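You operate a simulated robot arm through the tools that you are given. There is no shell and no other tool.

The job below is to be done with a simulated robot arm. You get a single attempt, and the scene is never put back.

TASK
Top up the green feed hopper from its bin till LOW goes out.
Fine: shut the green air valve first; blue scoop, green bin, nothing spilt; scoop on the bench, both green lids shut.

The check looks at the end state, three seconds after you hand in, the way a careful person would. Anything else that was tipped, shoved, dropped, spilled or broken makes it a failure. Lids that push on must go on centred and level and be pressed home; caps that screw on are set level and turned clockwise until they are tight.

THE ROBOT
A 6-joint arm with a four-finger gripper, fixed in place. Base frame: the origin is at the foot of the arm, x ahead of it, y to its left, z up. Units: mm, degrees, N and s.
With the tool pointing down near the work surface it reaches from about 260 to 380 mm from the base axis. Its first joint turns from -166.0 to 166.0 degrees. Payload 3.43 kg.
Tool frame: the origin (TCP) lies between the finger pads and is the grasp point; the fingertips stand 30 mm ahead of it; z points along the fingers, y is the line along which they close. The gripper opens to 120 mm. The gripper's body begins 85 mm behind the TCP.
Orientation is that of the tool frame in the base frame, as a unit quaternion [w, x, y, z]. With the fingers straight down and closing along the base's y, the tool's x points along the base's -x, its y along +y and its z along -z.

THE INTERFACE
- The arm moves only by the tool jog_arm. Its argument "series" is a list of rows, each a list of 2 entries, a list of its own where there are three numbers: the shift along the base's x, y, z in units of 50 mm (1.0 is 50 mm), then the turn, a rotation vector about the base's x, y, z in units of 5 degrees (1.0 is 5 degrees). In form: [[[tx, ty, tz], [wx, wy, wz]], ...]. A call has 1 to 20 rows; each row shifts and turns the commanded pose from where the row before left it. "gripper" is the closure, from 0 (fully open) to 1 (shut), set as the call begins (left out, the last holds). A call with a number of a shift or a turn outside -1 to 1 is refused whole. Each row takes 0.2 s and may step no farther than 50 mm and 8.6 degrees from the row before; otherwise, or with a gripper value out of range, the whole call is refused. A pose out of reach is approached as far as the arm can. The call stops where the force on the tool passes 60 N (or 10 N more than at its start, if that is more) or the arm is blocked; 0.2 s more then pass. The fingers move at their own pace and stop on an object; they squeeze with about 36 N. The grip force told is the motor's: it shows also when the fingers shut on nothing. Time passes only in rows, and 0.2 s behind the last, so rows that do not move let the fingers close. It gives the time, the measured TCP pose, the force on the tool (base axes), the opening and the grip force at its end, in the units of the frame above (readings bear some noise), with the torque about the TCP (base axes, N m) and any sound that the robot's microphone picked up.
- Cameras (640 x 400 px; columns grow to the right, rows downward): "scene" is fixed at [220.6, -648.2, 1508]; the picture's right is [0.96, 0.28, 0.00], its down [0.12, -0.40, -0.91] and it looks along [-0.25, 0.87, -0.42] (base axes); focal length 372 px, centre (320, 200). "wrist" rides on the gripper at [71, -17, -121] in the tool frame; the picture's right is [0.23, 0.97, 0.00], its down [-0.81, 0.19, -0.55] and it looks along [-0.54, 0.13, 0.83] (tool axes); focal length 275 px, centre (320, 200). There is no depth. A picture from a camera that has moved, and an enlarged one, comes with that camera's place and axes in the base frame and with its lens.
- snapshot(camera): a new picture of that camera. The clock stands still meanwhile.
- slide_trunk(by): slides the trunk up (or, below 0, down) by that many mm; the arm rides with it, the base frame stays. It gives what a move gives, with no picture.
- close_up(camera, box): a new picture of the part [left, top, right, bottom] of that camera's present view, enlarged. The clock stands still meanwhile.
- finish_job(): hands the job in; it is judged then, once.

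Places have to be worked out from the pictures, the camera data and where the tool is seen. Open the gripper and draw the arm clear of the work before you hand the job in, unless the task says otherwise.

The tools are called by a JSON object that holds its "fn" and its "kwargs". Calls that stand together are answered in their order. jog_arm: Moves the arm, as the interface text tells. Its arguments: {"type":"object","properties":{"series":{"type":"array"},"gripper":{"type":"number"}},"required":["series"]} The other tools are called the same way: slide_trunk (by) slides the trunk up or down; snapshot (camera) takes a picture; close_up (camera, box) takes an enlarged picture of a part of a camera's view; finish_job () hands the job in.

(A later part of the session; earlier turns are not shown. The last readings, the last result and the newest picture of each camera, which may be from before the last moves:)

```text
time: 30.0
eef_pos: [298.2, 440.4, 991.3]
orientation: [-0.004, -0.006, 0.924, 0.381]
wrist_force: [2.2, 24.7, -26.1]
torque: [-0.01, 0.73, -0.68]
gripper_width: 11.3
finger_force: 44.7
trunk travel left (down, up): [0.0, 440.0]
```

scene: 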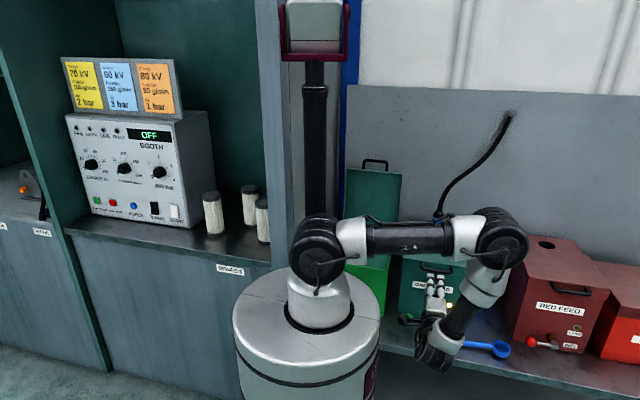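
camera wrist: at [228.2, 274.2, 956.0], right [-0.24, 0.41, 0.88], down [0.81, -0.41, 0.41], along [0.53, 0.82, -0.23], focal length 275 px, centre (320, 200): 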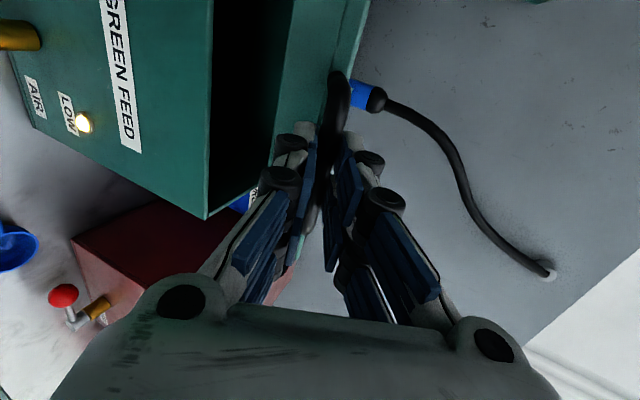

Given request
Write the material out again exactly as it appears, dropping the pictures.

Correct response
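You operate a simulated robot arm through the tools that you are given. There is no shell and no other tool.

The job below is to be done with a simulated robot arm. You get a single attempt, and the scene is never put back.

TASK
Top up the green feed hopper from its bin till LOW goes out.
Fine: shut the green air valve first; blue scoop, green bin, nothing spilt; scoop on the bench, both green lids shut.

The check looks at the end state, three seconds after you hand in, the way a careful person would. Anything else that was tipped, shoved, dropped, spilled or broken makes it a failure. Lids that push on must go on centred and level and be pressed home; caps that screw on are set level and turned clockwise until they are tight.

THE ROBOT
A 6-joint arm with a four-finger gripper, fixed in place. Base frame: the origin is at the foot of the arm, x ahead of it, y to its left, z up. Units: mm, degrees, N and s.
With the tool pointing down near the work surface it reaches from about 260 to 380 mm from the base axis. Its first joint turns from -166.0 to 166.0 degrees. Payload 3.43 kg.
Tool frame: the origin (TCP) lies between the finger pads and is the grasp point; the fingertips stand 30 mm ahead of it; z points along the fingers, y is the line along which they close. The gripper opens to 120 mm. The gripper's body begins 85 mm behind the TCP.
Orientation is that of the tool frame in the base frame, as a unit quaternion [w, x, y, z]. With the fingers straight down and closing along the base's y, the tool's x points along the base's -x, its y along +y and its z along -z.

THE INTERFACE
- The arm moves only by the tool jog_arm. Its argument "series" is a list of rows, each a list of 2 entries, a list of its own where there are three numbers: the shift along the base's x, y, z in units of 50 mm (1.0 is 50 mm), then the turn, a rotation vector about the base's x, y, z in units of 5 degrees (1.0 is 5 degrees). In form: [[[tx, ty, tz], [wx, wy, wz]], ...]. A call has 1 to 20 rows; each row shifts and turns the commanded pose from where the row before left it. "gripper" is the closure, from 0 (fully open) to 1 (shut), set as the call begins (left out, the last holds). A call with a number of a shift or a turn outside -1 to 1 is refused whole. Each row takes 0.2 s and may step no farther than 50 mm and 8.6 degrees from the row before; otherwise, or with a gripper value out of range, the whole call is refused. A pose out of reach is approached as far as the arm can. The call stops where the force on the tool passes 60 N (or 10 N more than at its start, if that is more) or the arm is blocked; 0.2 s more then pass. The fingers move at their own pace and stop on an object; they squeeze with about 36 N. The grip force told is the motor's: it shows also when the fingers shut on nothing. Time passes only in rows, and 0.2 s behind the last, so rows that do not move let the fingers close. It gives the time, the measured TCP pose, the force on the tool (base axes), the opening and the grip force at its end, in the units of the frame above (readings bear some noise), with the torque about the TCP (base axes, N m) and any sound that the robot's microphone picked up.
- Cameras (640 x 400 px; columns grow to the right, rows downward): "scene" is fixed at [220.6, -648.2, 1508]; the picture's right is [0.96, 0.28, 0.00], its down [0.12, -0.40, -0.91] and it looks along [-0.25, 0.87, -0.42] (base axes); focal length 372 px, centre (320, 200). "wrist" rides on the gripper at [71, -17, -121] in the tool frame; the picture's right is [0.23, 0.97, 0.00], its down [-0.81, 0.19, -0.55] and it looks along [-0.54, 0.13, 0.83] (tool axes); focal length 275 px, centre (320, 200). There is no depth. A picture from a camera that has moved, and an enlarged one, comes with that camera's place and axes in the base frame and with its lens.
- snapshot(camera): a new picture of that camera. The clock stands still meanwhile.
- slide_trunk(by): slides the trunk up (or, below 0, down) by that many mm; the arm rides with it, the base frame stays. It gives what a move gives, with no picture.
- close_up(camera, box): a new picture of the part [left, top, right, bottom] of that camera's present view, enlarged. The clock stands still meanwhile.
- finish_job(): hands the job in; it is judged then, once.

Places have to be worked out from the pictures, the camera data and where the tool is seen. Open the gripper and draw the arm clear of the work before you hand the job in, unless the task says otherwise.

The tools are called by a JSON object that holds its "fn" and its "kwargs". Calls that stand together are answered in their order. jog_arm: Moves the arm, as the interface text tells. Its arguments: {"type":"object","properties":{"series":{"type":"array"},"gripper":{"type":"number"}},"required":["series"]} The other tools are called the same way: slide_trunk (by) slides the trunk up or down; snapshot (camera) takes a picture; close_up (camera, box) takes an enlarged picture of a part of a camera's view; finish_job () hands the job in.

(A later part of the session; earlier turns are not shown. The last readings, the last result and the newest picture of each camera, which may be from before the last moves:)

```text
time: 30.0
eef_pos: [298.2, 440.4, 991.3]
orientation: [-0.004, -0.006, 0.924, 0.381]
wrist_force: [2.2, 24.7, -26.1]
torque: [-0.01, 0.73, -0.68]
gripper_width: 11.3
finger_force: 44.7
trunk travel left (down, up): [0.0, 440.0]
```

scene: 
camera wrist: at [228.2, 274.2, 956.0], right [-0.24, 0.41, 0.88], down [0.81, -0.41, 0.41], along [0.53, 0.82, -0.23], focal length 275 px, centre (320, 200): 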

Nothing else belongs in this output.